Under the hood, the hybrid system uses a 3.0-litre V6 for the gasoline portion of things. With less displacement compared to the 3.5-litre unit used in non-hybrid models, the 3.0 combines with two electric motors – one at each rear wheel – to put out 321 horsepower at 6,300RPM and 289 lb-ft at 5,000RPM. It’s an increase of 31 horsepower and 22 lb-ft respectively, and serves to give the MDX a little more spring in its step. There’s also Variable Cylinder Management, which seamlessly deactivates and reactivates three cylinders under light load in order to save fuel.
Paired to the hybrid powertrain is a seven-speed dual clutch automatic transmission with paddle shifters. Acura uses a torque converter in conjunction with the dual clutch setup, which makes for effortless and smooth launches from a stop, much like a traditional automatic. Transmissions of this type on Volkswagen or Audi products tend to lurch and be a little more sluggish when taking off.
While the regular gasoline models feature Acura’s wonderful torque vectoring Super Handling All-Wheel Drive (SH-AWD), there’s no mechanical connection between front and rear wheels on the hybrid.
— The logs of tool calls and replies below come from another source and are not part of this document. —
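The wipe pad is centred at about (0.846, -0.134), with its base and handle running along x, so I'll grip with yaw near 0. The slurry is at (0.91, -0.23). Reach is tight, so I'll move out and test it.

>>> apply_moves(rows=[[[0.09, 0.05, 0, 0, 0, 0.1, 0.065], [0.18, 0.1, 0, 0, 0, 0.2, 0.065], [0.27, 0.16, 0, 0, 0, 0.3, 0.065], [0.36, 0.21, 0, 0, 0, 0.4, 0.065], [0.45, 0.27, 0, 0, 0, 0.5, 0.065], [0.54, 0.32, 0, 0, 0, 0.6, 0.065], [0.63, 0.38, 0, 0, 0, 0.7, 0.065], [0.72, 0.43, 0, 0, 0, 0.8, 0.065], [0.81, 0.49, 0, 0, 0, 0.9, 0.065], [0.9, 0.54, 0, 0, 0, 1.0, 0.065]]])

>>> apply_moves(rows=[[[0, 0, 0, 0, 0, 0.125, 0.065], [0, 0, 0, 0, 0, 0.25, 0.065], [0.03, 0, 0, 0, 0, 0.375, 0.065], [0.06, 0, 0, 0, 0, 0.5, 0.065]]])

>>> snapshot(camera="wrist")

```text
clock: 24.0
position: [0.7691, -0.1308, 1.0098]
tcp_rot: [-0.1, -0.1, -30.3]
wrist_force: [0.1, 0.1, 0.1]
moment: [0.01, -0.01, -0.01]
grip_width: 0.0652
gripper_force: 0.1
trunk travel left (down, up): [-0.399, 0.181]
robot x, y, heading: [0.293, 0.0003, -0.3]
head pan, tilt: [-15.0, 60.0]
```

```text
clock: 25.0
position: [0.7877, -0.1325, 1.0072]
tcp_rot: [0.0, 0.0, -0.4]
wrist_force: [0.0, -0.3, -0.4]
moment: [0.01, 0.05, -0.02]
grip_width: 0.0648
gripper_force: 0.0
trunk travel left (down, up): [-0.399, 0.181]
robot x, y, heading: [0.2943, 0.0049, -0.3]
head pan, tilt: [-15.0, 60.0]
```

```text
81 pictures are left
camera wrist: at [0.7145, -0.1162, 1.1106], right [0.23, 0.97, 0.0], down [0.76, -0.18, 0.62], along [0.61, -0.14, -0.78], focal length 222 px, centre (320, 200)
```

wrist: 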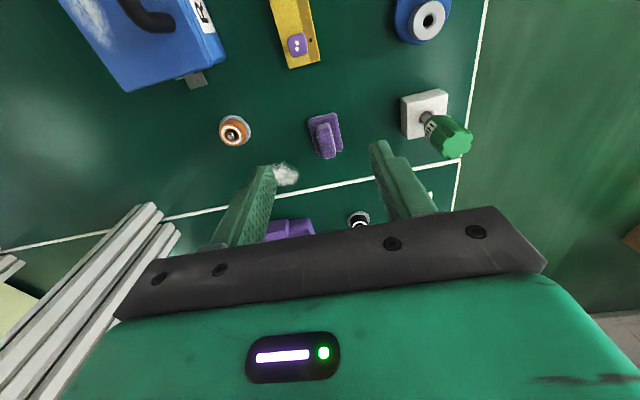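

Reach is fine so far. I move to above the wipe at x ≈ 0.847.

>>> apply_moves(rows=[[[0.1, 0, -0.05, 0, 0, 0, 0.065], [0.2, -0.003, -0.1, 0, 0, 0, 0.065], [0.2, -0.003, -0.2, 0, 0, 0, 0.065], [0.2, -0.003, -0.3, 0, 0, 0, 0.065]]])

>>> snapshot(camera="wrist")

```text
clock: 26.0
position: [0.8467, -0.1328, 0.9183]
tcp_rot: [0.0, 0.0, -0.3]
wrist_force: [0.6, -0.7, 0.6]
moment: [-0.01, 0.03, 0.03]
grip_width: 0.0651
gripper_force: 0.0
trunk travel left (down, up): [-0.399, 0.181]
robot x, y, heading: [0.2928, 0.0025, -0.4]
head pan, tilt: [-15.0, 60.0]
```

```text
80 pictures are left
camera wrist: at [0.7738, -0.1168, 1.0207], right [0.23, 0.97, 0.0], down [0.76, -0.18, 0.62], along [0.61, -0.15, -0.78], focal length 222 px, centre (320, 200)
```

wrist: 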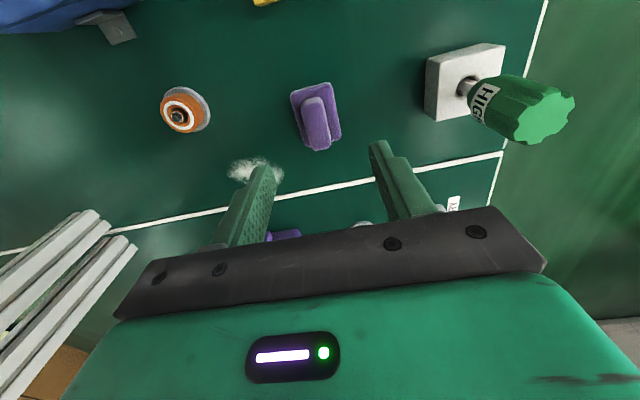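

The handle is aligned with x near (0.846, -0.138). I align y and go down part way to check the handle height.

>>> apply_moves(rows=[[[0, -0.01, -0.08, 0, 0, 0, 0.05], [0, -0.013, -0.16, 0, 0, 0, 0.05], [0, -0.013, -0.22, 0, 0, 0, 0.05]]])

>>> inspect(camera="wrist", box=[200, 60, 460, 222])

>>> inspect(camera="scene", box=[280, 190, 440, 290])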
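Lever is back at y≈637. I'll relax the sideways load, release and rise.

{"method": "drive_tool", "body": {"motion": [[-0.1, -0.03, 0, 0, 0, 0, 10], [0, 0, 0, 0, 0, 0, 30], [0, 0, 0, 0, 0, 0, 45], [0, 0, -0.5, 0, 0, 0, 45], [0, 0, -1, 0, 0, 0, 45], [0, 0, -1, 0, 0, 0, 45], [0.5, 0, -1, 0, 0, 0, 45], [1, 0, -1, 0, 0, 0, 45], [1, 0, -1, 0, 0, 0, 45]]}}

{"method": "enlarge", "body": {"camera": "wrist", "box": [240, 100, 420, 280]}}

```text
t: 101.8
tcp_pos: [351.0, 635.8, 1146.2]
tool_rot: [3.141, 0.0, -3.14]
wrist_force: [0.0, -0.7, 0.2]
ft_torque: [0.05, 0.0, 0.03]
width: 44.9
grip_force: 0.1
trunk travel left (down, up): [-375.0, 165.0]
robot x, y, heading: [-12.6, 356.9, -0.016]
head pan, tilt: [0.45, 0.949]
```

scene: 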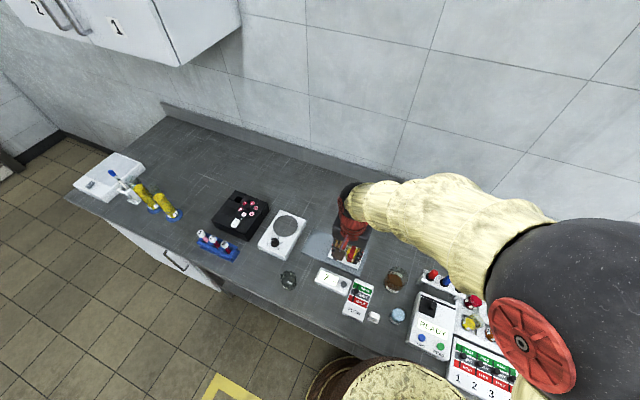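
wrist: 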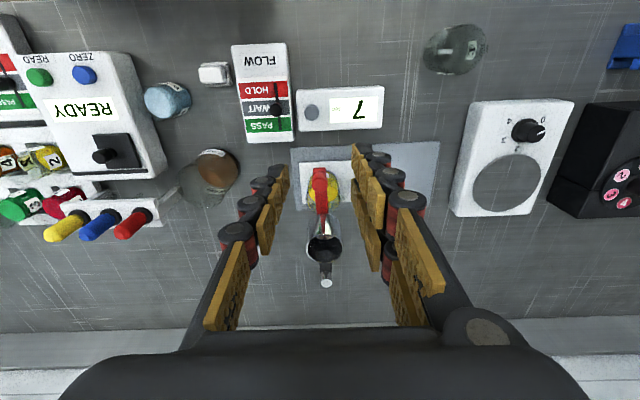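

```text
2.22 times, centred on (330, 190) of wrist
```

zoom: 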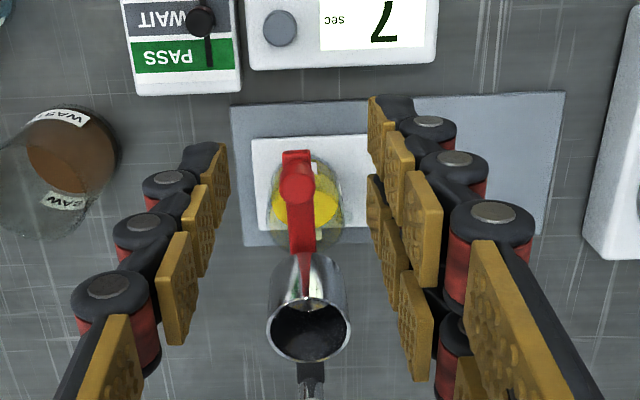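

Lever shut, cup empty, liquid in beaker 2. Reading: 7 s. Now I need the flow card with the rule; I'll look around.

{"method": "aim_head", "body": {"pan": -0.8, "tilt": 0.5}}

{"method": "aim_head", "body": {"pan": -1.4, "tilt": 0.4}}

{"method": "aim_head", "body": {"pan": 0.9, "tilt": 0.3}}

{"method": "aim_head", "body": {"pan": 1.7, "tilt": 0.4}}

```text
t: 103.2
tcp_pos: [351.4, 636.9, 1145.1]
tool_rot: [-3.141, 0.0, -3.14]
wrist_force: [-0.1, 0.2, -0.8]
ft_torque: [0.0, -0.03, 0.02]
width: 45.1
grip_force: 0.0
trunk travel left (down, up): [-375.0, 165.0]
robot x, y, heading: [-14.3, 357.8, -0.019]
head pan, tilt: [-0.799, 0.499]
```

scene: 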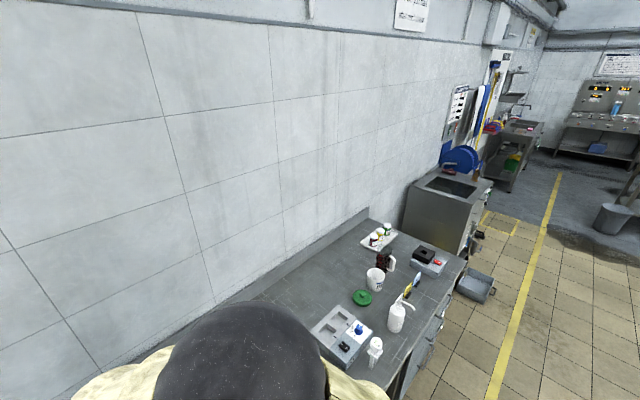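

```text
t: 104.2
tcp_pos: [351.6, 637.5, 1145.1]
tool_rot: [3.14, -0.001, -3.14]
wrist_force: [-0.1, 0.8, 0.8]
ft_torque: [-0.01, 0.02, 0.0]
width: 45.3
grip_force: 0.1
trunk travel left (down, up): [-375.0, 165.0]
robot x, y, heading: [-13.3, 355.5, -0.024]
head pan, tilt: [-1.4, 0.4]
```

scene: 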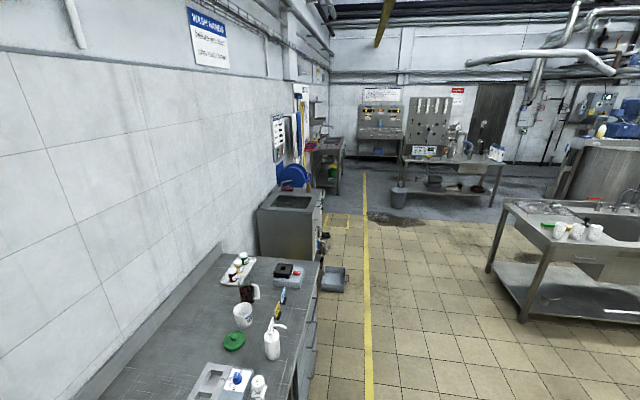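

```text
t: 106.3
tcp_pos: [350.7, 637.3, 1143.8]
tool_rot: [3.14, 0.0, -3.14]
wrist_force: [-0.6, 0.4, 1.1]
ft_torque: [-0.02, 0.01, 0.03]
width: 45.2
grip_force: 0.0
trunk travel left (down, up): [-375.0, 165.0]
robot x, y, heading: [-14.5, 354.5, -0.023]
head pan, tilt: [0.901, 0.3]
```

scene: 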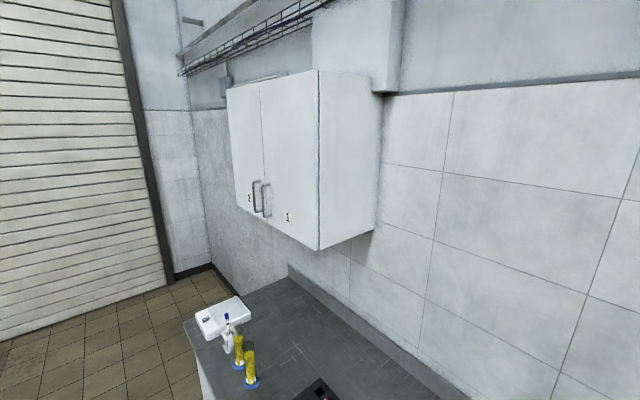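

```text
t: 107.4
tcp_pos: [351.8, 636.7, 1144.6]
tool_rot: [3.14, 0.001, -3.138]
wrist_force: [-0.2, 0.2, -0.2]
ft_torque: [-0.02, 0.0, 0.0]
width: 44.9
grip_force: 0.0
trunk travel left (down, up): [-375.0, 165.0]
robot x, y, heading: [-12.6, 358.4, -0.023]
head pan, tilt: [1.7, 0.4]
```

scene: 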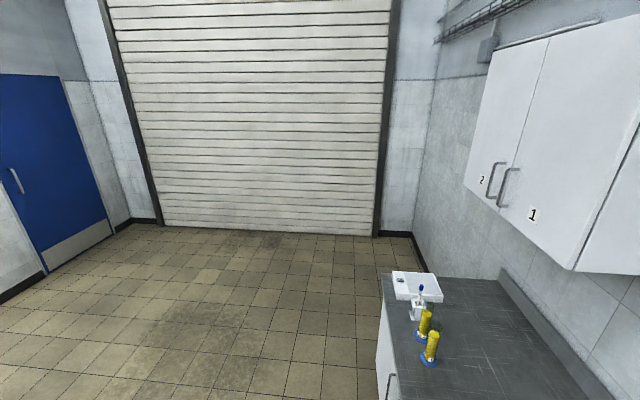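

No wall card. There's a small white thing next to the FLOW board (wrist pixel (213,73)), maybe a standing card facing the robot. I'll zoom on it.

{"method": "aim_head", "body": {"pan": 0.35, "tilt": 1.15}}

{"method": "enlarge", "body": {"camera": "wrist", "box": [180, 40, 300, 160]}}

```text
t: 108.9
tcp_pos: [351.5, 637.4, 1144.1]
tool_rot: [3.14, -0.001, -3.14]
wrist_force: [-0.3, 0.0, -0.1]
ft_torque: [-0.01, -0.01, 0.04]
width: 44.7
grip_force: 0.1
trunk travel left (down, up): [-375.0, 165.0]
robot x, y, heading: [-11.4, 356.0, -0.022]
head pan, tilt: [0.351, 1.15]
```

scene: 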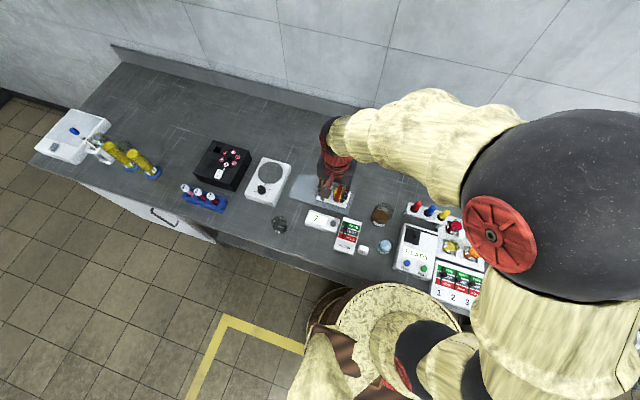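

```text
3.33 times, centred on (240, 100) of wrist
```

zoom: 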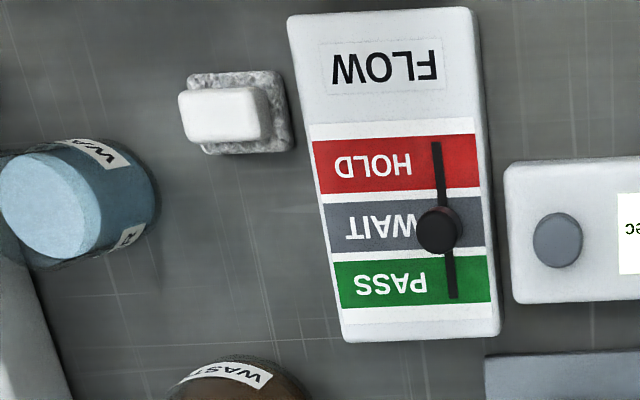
V6 power is routed to the front wheels, and the electric motors outputting controlled levels of torque allow for a fine level of control when accelerating in corners. The end result is a system that feels a little more front-wheel drive than expected, but torque steer is still well-controlled and traction is still a strong suit.
Fuel economy for the MDX Sport Hybrid is rated at 9.1L/100KM in the city, and 9.0L/100KM on the highway. The electric portion really shines in the city, and using battery power in stop and go traffic might even mean better economy than the rated city numbers suggest. With a long road trip to the eastern part of New York State, the hybrid achieved an observed 9.1L/100KM with five passengers and all their cargo. Non-hybrid models get just about identical highway economy ratings, but perform at least twenty-five percent better around town. Premium fuel is required, and fuel capacity is 73.8 litres.
When driving a hybrid, taking advantage of hills and road conditions can go a long way to getting better real-world fuel economy results. It doesn’t necessarily mean driving along at ten-under the speed limit in the right lane, but it does involve being a bit smarter about driving inputs. Having the MDX’s infotainment display set to the hybrid system operation helps when it comes to knowing whether the powertrain is charging or consuming power, letting you make driving decisions that put the balance towards charging more often.
Using the brake pedal to provide regenerative braking allows the battery to recharge on steeper downhills, and this energy can be used later on for hill climbs or lighter-load driving. Coasting up to red lights and full stops is also another good idea, which slowly recharges the battery and doesn’t waste energy maintaining speed that doesn’t need to be maintained. It’s almost like driving as if there’s a full glass of water on the dashboard – smooth and steady inputs are rewarded. It’s an approach that takes some patience to hone, but once mastered, it becomes almost like a video game where the object is to optimize energy use.
On the open road, the 2018 Acura MDX Sport Hybrid is a great handler relative to other sport utility vehicles. Turn-in response is reasonably sharp, and the 245-section width tires on 20-inch allow wheels do a good job at keeping everything planted. The cabin is whisper quiet at all speeds, seats are comfortable, features are aplenty, and fuel economy with the hybrid is more than respectable. The slightly frustrating infotainment takes it down a notch, but impeccable interior build quality, good fuel economy, and great value for money in its class make it more than worthy of being considered in the midsize luxury crossover segment.